Bottom Line: We calculated the synonymous (dS) and nonsynonymous (dN) substitution rates of these orthologs, and found that informational and metabolic functions showed relatively low dN rates; in contrast, genes from hypothetical functions and cellular processes showed high dN rates.When dN was compared with that measure a high correlation was obtained, revealing that much of evolutive information was extracted with the percentage of changes by species at the amino acid level.By analyzing the sequence variability of orthologs with a set of five properties (polarity, electrostatic charge, formation of secondary structures, molecular volume, and amino acid composition), we found that physico-chemical characteristics of proteins correlated with specific functional roles, and association of species did not follow their typical phylogeny, probably reflecting more adaptation to their life styles and niche preferences.

View Article: PubMed Central - HTML - PubMed

Affiliation: Programa de Genómica Funcional de Procariotes, Centro de Ciencias Genómicas, Universidad Nacional Autónoma de México, Apdo, postal 565-A, Cuernavaca, Morelos, México.

ABSTRACT

Background: Chromosomal orthologs can reveal the shared ancestral gene set and their evolutionary trends. Additionally, physico-chemical properties of encoded proteins could provide information about functional adaptation and ecological niche requirements.
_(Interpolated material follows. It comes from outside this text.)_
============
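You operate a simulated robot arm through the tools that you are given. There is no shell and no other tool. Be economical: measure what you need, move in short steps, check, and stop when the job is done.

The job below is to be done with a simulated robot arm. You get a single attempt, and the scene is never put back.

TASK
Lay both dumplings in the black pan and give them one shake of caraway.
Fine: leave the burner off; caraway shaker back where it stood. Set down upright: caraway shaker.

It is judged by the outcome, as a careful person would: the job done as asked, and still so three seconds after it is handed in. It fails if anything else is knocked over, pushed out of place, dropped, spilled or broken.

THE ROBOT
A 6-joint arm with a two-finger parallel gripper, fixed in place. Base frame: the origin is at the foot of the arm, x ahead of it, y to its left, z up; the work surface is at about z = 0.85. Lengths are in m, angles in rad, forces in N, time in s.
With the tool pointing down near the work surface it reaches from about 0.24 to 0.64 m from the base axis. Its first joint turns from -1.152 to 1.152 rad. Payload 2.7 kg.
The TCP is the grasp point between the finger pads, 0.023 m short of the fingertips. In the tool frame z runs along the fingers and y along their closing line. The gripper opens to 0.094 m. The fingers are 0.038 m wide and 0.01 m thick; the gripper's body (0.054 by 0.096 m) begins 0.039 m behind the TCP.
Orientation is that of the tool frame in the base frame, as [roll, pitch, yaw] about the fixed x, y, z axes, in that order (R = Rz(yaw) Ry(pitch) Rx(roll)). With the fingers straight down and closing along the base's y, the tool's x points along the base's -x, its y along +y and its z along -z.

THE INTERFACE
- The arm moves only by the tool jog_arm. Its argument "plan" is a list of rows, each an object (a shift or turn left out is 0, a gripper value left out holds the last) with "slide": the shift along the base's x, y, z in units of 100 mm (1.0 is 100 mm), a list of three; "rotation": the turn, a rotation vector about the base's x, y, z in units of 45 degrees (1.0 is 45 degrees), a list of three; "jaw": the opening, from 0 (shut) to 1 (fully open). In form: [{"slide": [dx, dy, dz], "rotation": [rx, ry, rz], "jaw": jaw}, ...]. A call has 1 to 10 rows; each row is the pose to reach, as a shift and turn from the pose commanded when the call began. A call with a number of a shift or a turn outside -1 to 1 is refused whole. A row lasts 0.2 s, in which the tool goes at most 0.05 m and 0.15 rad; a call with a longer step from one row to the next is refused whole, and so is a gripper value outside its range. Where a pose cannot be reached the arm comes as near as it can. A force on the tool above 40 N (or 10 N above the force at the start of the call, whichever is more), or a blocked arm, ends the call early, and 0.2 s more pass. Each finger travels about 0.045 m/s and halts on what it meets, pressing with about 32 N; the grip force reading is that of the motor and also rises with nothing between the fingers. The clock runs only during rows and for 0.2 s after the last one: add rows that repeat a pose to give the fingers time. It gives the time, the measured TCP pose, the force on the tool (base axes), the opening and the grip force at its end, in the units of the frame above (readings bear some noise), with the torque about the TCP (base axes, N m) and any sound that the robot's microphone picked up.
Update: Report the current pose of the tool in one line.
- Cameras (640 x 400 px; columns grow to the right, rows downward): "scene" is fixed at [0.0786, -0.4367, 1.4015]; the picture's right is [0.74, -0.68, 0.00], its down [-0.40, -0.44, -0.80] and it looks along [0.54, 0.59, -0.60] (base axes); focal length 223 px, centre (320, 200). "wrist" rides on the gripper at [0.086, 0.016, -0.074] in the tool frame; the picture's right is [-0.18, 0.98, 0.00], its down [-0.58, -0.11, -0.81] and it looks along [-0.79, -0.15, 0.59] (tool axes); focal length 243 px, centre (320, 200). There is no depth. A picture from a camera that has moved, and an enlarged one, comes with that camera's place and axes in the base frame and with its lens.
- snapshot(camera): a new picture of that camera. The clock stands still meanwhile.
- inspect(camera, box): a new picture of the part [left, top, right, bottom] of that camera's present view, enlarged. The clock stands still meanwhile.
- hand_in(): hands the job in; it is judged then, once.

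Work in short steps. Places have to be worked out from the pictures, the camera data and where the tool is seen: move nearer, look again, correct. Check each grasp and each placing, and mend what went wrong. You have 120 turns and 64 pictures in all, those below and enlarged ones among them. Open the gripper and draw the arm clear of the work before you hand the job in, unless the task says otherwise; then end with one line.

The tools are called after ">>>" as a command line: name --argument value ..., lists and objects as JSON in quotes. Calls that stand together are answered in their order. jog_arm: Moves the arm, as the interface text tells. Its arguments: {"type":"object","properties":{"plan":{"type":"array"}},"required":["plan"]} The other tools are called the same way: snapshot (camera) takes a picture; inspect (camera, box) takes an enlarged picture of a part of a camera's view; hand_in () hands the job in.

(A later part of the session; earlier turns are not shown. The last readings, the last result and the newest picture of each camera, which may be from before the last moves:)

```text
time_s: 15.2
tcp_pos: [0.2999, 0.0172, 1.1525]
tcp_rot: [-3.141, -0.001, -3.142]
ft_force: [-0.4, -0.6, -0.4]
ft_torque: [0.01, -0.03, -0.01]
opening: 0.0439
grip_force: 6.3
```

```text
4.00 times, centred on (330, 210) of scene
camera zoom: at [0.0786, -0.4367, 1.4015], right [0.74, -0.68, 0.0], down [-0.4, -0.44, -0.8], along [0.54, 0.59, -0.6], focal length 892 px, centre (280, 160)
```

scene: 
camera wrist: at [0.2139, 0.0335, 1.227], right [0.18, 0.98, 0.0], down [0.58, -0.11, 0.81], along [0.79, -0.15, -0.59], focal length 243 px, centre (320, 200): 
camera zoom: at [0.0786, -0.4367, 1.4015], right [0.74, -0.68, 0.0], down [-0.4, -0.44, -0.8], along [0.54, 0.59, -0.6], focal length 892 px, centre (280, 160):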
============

Results: We analyzed 7080 genes (five groups of 1416 orthologs each) from Rhizobiales species (S. meliloti, R. etli, and M. loti, plant symbionts; A. tumefaciens, a plant pathogen; and B. melitensis, an animal pathogen). We evaluated their phylogenetic relationships and observed three main topologies. The first, with closer association of R. etli to A. tumefaciens; the second with R. etli closer to S. meliloti; and the third with A. tumefaciens and S. meliloti as the closest pair. This was not unusual, given the close relatedness of these three species. We calculated the synonymous (dS) and nonsynonymous (dN) substitution rates of these orthologs, and found that informational and metabolic functions showed relatively low dN rates; in contrast, genes from hypothetical functions and cellular processes showed high dN rates. An alternative measure of sequence variability, percentage of changes by species, was used to evaluate the most specific proportion of amino acid residues from alignments. When dN was compared with that measure a high correlation was obtained, revealing that much of evolutive information was extracted with the percentage of changes by species at the amino acid level. By analyzing the sequence variability of orthologs with a set of five properties (polarity, electrostatic charge, formation of secondary structures, molecular volume, and amino acid composition), we found that physico-chemical characteristics of proteins correlated with specific functional roles, and association of species did not follow their typical phylogeny, probably reflecting more adaptation to their life styles and niche preferences. In addition, orthologs with low dN rates had residues with more positive values of polarity, volume and electrostatic charge.

Conclusions: These findings revealed that even when orthologs perform the same function in each genomic background, their sequences reveal important evolutionary tendencies and differences related to adaptation.